DATA BLOCK:
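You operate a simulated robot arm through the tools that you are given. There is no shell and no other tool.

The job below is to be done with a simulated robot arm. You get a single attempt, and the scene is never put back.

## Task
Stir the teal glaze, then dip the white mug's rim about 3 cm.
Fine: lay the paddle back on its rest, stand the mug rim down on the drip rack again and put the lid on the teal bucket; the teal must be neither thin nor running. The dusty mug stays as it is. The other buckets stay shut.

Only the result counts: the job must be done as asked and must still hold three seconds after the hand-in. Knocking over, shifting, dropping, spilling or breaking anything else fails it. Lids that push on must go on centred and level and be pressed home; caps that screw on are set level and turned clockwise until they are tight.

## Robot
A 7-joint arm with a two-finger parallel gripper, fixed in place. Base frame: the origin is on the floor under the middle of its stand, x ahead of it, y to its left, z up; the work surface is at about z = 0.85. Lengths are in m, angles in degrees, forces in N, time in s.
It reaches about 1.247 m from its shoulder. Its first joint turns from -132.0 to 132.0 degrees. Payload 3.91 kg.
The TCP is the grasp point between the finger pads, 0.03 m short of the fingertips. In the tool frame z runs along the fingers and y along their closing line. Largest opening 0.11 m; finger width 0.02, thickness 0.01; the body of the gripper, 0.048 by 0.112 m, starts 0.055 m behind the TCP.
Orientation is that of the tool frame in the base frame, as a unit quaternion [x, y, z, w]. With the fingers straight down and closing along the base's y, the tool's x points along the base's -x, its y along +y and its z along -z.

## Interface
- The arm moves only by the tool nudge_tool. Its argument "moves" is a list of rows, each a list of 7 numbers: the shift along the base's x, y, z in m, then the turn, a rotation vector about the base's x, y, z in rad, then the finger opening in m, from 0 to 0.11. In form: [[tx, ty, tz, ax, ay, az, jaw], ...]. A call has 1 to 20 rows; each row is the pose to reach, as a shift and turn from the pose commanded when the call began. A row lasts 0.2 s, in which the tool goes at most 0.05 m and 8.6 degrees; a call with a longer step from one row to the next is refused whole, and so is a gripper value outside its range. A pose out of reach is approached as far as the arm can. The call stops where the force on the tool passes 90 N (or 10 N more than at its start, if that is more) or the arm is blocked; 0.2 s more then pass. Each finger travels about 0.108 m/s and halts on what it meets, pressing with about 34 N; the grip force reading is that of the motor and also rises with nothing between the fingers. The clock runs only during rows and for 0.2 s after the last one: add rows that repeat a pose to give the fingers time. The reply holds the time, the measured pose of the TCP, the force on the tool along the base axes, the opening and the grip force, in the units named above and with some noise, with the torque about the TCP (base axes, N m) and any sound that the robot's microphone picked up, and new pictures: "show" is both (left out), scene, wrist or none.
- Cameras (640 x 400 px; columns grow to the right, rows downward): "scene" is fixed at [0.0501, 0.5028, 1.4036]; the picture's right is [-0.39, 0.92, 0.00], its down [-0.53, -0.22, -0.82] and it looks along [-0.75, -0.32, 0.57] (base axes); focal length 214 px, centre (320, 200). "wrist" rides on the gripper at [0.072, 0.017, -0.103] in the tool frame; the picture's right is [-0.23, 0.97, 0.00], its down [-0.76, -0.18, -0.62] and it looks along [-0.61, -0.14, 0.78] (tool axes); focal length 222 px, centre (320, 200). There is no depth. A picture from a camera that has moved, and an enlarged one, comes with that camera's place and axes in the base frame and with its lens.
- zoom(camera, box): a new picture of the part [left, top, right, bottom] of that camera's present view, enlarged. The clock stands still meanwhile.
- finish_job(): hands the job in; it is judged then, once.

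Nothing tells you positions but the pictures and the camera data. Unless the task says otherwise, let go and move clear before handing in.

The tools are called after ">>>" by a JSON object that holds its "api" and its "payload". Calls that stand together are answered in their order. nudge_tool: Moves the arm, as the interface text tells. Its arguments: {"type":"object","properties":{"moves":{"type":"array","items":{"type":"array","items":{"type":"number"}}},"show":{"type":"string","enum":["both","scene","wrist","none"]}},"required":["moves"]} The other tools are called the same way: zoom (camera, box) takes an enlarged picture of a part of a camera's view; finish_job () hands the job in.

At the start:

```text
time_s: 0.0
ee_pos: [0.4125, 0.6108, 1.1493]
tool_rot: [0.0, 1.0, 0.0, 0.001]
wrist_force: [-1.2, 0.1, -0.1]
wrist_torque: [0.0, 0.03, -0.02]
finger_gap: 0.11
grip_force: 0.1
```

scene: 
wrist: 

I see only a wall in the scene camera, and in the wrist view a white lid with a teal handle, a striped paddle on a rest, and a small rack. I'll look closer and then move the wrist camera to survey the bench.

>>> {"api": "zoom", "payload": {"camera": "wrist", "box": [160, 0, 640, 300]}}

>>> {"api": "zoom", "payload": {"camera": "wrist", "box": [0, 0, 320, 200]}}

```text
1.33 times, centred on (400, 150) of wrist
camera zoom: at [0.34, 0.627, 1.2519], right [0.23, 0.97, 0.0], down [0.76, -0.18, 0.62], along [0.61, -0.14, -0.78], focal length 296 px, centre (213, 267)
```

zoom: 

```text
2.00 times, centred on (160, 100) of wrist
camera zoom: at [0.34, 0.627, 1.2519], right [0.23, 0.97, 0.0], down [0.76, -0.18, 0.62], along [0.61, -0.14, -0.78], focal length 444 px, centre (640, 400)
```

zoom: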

AIM OF THE TASK: Write down every line of the data exactly as it appears above. Format the lines as a JSON array of strings and drop empty lines.

WRITTEN REPLY:
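[
  "You operate a simulated robot arm through the tools that you are given. There is no shell and no other tool.",
  "The job below is to be done with a simulated robot arm. You get a single attempt, and the scene is never put back.",
  "## Task",
  "Stir the teal glaze, then dip the white mug's rim about 3 cm.",
  "Fine: lay the paddle back on its rest, stand the mug rim down on the drip rack again and put the lid on the teal bucket; the teal must be neither thin nor running. The dusty mug stays as it is. The other buckets stay shut.",
  "Only the result counts: the job must be done as asked and must still hold three seconds after the hand-in. Knocking over, shifting, dropping, spilling or breaking anything else fails it. Lids that push on must go on centred and level and be pressed home; caps that screw on are set level and turned clockwise until they are tight.",
  "## Robot",
  "A 7-joint arm with a two-finger parallel gripper, fixed in place. Base frame: the origin is on the floor under the middle of its stand, x ahead of it, y to its left, z up; the work surface is at about z = 0.85. Lengths are in m, angles in degrees, forces in N, time in s.",
  "It reaches about 1.247 m from its shoulder. Its first joint turns from -132.0 to 132.0 degrees. Payload 3.91 kg.",
  "The TCP is the grasp point between the finger pads, 0.03 m short of the fingertips. In the tool frame z runs along the fingers and y along their closing line. Largest opening 0.11 m; finger width 0.02, thickness 0.01; the body of the gripper, 0.048 by 0.112 m, starts 0.055 m behind the TCP.",
  "Orientation is that of the tool frame in the base frame, as a unit quaternion [x, y, z, w]. With the fingers straight down and closing along the base's y, the tool's x points along the base's -x, its y along +y and its z along -z.",
  "## Interface",
  "- The arm moves only by the tool nudge_tool. Its argument \"moves\" is a list of rows, each a list of 7 numbers: the shift along the base's x, y, z in m, then the turn, a rotation vector about the base's x, y, z in rad, then the finger opening in m, from 0 to 0.11. In form: [[tx, ty, tz, ax, ay, az, jaw], ...]. A call has 1 to 20 rows; each row is the pose to reach, as a shift and turn from the pose commanded when the call began. A row lasts 0.2 s, in which the tool goes at most 0.05 m and 8.6 degrees; a call with a longer step from one row to the next is refused whole, and so is a gripper value outside its range. A pose out of reach is approached as far as the arm can. The call stops where the force on the tool passes 90 N (or 10 N more than at its start, if that is more) or the arm is blocked; 0.2 s more then pass. Each finger travels about 0.108 m/s and halts on what it meets, pressing with about 34 N; the grip force reading is that of the motor and also rises with nothing between the fingers. The clock runs only during rows and for 0.2 s after the last one: add rows that repeat a pose to give the fingers time. The reply holds the time, the measured pose of the TCP, the force on the tool along the base axes, the opening and the grip force, in the units named above and with some noise, with the torque about the TCP (base axes, N m) and any sound that the robot's microphone picked up, and new pictures: \"show\" is both (left out), scene, wrist or none.",
  "- Cameras (640 x 400 px; columns grow to the right, rows downward): \"scene\" is fixed at [0.0501, 0.5028, 1.4036]; the picture's right is [-0.39, 0.92, 0.00], its down [-0.53, -0.22, -0.82] and it looks along [-0.75, -0.32, 0.57] (base axes); focal length 214 px, centre (320, 200). \"wrist\" rides on the gripper at [0.072, 0.017, -0.103] in the tool frame; the picture's right is [-0.23, 0.97, 0.00], its down [-0.76, -0.18, -0.62] and it looks along [-0.61, -0.14, 0.78] (tool axes); focal length 222 px, centre (320, 200). There is no depth. A picture from a camera that has moved, and an enlarged one, comes with that camera's place and axes in the base frame and with its lens.",
  "- zoom(camera, box): a new picture of the part [left, top, right, bottom] of that camera's present view, enlarged. The clock stands still meanwhile.",
  "- finish_job(): hands the job in; it is judged then, once.",
  "Nothing tells you positions but the pictures and the camera data. Unless the task says otherwise, let go and move clear before handing in.",
  "The tools are called after \">>>\" by a JSON object that holds its \"api\" and its \"payload\". Calls that stand together are answered in their order. nudge_tool: Moves the arm, as the interface text tells. Its arguments: {\"type\":\"object\",\"properties\":{\"moves\":{\"type\":\"array\",\"items\":{\"type\":\"array\",\"items\":{\"type\":\"number\"}}},\"show\":{\"type\":\"string\",\"enum\":[\"both\",\"scene\",\"wrist\",\"none\"]}},\"required\":[\"moves\"]} The other tools are called the same way: zoom (camera, box) takes an enlarged picture of a part of a camera's view; finish_job () hands the job in.",
  "At the start:",
  "```text",
  "time_s: 0.0",
  "ee_pos: [0.4125, 0.6108, 1.1493]",
  "tool_rot: [0.0, 1.0, 0.0, 0.001]",
  "wrist_force: [-1.2, 0.1, -0.1]",
  "wrist_torque: [0.0, 0.03, -0.02]",
  "finger_gap: 0.11",
  "grip_force: 0.1",
  "```",
  "scene: ",
  "wrist: ",
  "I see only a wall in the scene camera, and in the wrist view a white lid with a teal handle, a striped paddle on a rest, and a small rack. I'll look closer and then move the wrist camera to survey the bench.",
  ">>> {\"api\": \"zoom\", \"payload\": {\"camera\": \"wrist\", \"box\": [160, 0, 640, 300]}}",
  ">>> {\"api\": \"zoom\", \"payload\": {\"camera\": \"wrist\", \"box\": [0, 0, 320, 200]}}",
  "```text",
  "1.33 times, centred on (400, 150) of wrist",
  "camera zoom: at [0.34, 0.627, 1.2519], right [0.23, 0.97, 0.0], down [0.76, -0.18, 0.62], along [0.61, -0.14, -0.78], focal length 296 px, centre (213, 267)",
  "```",
  "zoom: ",
  "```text",
  "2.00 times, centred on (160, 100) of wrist",
  "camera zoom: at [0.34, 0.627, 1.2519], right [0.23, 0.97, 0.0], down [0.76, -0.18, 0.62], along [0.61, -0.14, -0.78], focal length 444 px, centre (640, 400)",
  "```",
  "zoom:"
]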